#### AVAILABLE DATA
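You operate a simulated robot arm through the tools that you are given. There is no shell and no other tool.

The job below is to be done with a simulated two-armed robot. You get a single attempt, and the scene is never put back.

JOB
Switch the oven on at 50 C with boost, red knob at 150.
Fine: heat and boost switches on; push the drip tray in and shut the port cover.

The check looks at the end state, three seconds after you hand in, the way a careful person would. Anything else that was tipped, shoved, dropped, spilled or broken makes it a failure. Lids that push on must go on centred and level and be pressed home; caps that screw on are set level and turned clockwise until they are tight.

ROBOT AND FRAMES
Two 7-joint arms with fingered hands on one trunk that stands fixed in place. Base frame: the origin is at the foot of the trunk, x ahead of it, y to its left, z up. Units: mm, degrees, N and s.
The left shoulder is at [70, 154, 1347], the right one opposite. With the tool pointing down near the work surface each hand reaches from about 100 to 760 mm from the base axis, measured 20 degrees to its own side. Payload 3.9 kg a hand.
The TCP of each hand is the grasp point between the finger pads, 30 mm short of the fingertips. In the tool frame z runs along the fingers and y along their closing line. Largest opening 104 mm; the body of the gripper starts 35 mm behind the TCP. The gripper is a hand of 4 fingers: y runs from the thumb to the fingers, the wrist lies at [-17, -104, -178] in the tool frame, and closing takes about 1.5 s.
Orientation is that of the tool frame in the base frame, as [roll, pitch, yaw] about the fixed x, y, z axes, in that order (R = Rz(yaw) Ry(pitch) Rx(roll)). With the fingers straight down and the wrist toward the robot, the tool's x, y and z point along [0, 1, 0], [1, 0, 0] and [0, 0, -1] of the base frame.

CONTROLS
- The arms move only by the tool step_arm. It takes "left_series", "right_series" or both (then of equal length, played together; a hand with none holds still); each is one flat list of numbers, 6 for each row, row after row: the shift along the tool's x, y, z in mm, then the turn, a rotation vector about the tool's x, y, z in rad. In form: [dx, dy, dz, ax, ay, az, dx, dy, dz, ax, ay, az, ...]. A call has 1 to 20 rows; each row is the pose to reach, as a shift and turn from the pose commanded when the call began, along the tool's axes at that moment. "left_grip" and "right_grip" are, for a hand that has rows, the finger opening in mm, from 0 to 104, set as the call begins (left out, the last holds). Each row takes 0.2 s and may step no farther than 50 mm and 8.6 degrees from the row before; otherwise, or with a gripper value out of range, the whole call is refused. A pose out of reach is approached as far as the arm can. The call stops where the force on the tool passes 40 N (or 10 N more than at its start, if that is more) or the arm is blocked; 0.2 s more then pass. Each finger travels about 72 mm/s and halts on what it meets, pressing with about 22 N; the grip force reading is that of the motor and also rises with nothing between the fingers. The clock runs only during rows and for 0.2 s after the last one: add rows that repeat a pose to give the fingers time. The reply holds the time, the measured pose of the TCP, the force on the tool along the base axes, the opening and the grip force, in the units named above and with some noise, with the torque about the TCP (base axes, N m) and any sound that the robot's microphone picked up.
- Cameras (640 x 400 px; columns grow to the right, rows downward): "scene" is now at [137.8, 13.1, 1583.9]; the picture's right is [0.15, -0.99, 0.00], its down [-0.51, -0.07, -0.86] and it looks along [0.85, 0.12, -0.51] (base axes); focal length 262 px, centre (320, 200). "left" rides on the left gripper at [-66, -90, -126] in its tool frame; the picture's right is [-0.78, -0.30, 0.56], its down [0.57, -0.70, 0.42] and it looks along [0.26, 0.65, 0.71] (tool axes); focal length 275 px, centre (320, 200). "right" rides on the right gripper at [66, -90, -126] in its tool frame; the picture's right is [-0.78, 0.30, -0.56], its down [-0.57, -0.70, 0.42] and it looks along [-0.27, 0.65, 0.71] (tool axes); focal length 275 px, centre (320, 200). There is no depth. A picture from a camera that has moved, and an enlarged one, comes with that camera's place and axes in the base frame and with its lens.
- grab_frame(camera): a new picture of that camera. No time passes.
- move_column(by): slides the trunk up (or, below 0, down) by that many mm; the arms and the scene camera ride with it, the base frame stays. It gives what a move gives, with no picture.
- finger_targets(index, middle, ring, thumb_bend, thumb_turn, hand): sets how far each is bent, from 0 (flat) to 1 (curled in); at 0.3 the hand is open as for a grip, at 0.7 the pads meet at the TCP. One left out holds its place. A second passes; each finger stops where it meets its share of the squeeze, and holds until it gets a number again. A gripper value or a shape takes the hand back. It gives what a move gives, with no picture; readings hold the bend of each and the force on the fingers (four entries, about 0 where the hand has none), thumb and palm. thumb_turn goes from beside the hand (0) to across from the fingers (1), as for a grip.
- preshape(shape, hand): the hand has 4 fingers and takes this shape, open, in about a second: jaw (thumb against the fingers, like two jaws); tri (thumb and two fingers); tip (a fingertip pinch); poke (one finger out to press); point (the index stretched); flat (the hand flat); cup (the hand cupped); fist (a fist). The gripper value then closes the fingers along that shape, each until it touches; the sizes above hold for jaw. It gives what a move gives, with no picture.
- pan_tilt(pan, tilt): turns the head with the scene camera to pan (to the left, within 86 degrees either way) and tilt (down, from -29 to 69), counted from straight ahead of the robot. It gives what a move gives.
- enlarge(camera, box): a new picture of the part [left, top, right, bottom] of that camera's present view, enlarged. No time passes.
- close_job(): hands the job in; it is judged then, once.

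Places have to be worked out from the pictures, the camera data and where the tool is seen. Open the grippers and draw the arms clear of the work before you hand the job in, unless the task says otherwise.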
########
■ WHAT IS NEEDED: Write the material out again in its entirety, exactly as shown.

■ CORRECT ANSWER:
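You operate a simulated robot arm through the tools that you are given. There is no shell and no other tool.

The job below is to be done with a simulated two-armed robot. You get a single attempt, and the scene is never put back.

JOB
Switch the oven on at 50 C with boost, red knob at 150.
Fine: heat and boost switches on; push the drip tray in and shut the port cover.

The check looks at the end state, three seconds after you hand in, the way a careful person would. Anything else that was tipped, shoved, dropped, spilled or broken makes it a failure. Lids that push on must go on centred and level and be pressed home; caps that screw on are set level and turned clockwise until they are tight.

ROBOT AND FRAMES
Two 7-joint arms with fingered hands on one trunk that stands fixed in place. Base frame: the origin is at the foot of the trunk, x ahead of it, y to its left, z up. Units: mm, degrees, N and s.
The left shoulder is at [70, 154, 1347], the right one opposite. With the tool pointing down near the work surface each hand reaches from about 100 to 760 mm from the base axis, measured 20 degrees to its own side. Payload 3.9 kg a hand.
The TCP of each hand is the grasp point between the finger pads, 30 mm short of the fingertips. In the tool frame z runs along the fingers and y along their closing line. Largest opening 104 mm; the body of the gripper starts 35 mm behind the TCP. The gripper is a hand of 4 fingers: y runs from the thumb to the fingers, the wrist lies at [-17, -104, -178] in the tool frame, and closing takes about 1.5 s.
Orientation is that of the tool frame in the base frame, as [roll, pitch, yaw] about the fixed x, y, z axes, in that order (R = Rz(yaw) Ry(pitch) Rx(roll)). With the fingers straight down and the wrist toward the robot, the tool's x, y and z point along [0, 1, 0], [1, 0, 0] and [0, 0, -1] of the base frame.

CONTROLS
- The arms move only by the tool step_arm. It takes "left_series", "right_series" or both (then of equal length, played together; a hand with none holds still); each is one flat list of numbers, 6 for each row, row after row: the shift along the tool's x, y, z in mm, then the turn, a rotation vector about the tool's x, y, z in rad. In form: [dx, dy, dz, ax, ay, az, dx, dy, dz, ax, ay, az, ...]. A call has 1 to 20 rows; each row is the pose to reach, as a shift and turn from the pose commanded when the call began, along the tool's axes at that moment. "left_grip" and "right_grip" are, for a hand that has rows, the finger opening in mm, from 0 to 104, set as the call begins (left out, the last holds). Each row takes 0.2 s and may step no farther than 50 mm and 8.6 degrees from the row before; otherwise, or with a gripper value out of range, the whole call is refused. A pose out of reach is approached as far as the arm can. The call stops where the force on the tool passes 40 N (or 10 N more than at its start, if that is more) or the arm is blocked; 0.2 s more then pass. Each finger travels about 72 mm/s and halts on what it meets, pressing with about 22 N; the grip force reading is that of the motor and also rises with nothing between the fingers. The clock runs only during rows and for 0.2 s after the last one: add rows that repeat a pose to give the fingers time. The reply holds the time, the measured pose of the TCP, the force on the tool along the base axes, the opening and the grip force, in the units named above and with some noise, with the torque about the TCP (base axes, N m) and any sound that the robot's microphone picked up.
- Cameras (640 x 400 px; columns grow to the right, rows downward): "scene" is now at [137.8, 13.1, 1583.9]; the picture's right is [0.15, -0.99, 0.00], its down [-0.51, -0.07, -0.86] and it looks along [0.85, 0.12, -0.51] (base axes); focal length 262 px, centre (320, 200). "left" rides on the left gripper at [-66, -90, -126] in its tool frame; the picture's right is [-0.78, -0.30, 0.56], its down [0.57, -0.70, 0.42] and it looks along [0.26, 0.65, 0.71] (tool axes); focal length 275 px, centre (320, 200). "right" rides on the right gripper at [66, -90, -126] in its tool frame; the picture's right is [-0.78, 0.30, -0.56], its down [-0.57, -0.70, 0.42] and it looks along [-0.27, 0.65, 0.71] (tool axes); focal length 275 px, centre (320, 200). There is no depth. A picture from a camera that has moved, and an enlarged one, comes with that camera's place and axes in the base frame and with its lens.
- grab_frame(camera): a new picture of that camera. No time passes.
- move_column(by): slides the trunk up (or, below 0, down) by that many mm; the arms and the scene camera ride with it, the base frame stays. It gives what a move gives, with no picture.
- finger_targets(index, middle, ring, thumb_bend, thumb_turn, hand): sets how far each is bent, from 0 (flat) to 1 (curled in); at 0.3 the hand is open as for a grip, at 0.7 the pads meet at the TCP. One left out holds its place. A second passes; each finger stops where it meets its share of the squeeze, and holds until it gets a number again. A gripper value or a shape takes the hand back. It gives what a move gives, with no picture; readings hold the bend of each and the force on the fingers (four entries, about 0 where the hand has none), thumb and palm. thumb_turn goes from beside the hand (0) to across from the fingers (1), as for a grip.
- preshape(shape, hand): the hand has 4 fingers and takes this shape, open, in about a second: jaw (thumb against the fingers, like two jaws); tri (thumb and two fingers); tip (a fingertip pinch); poke (one finger out to press); point (the index stretched); flat (the hand flat); cup (the hand cupped); fist (a fist). The gripper value then closes the fingers along that shape, each until it touches; the sizes above hold for jaw. It gives what a move gives, with no picture.
- pan_tilt(pan, tilt): turns the head with the scene camera to pan (to the left, within 86 degrees either way) and tilt (down, from -29 to 69), counted from straight ahead of the robot. It gives what a move gives.
- enlarge(camera, box): a new picture of the part [left, top, right, bottom] of that camera's present view, enlarged. No time passes.
- close_job(): hands the job in; it is judged then, once.

Places have to be worked out from the pictures, the camera data and where the tool is seen. Open the grippers and draw the arms clear of the work before you hand the job in, unless the task says otherwise.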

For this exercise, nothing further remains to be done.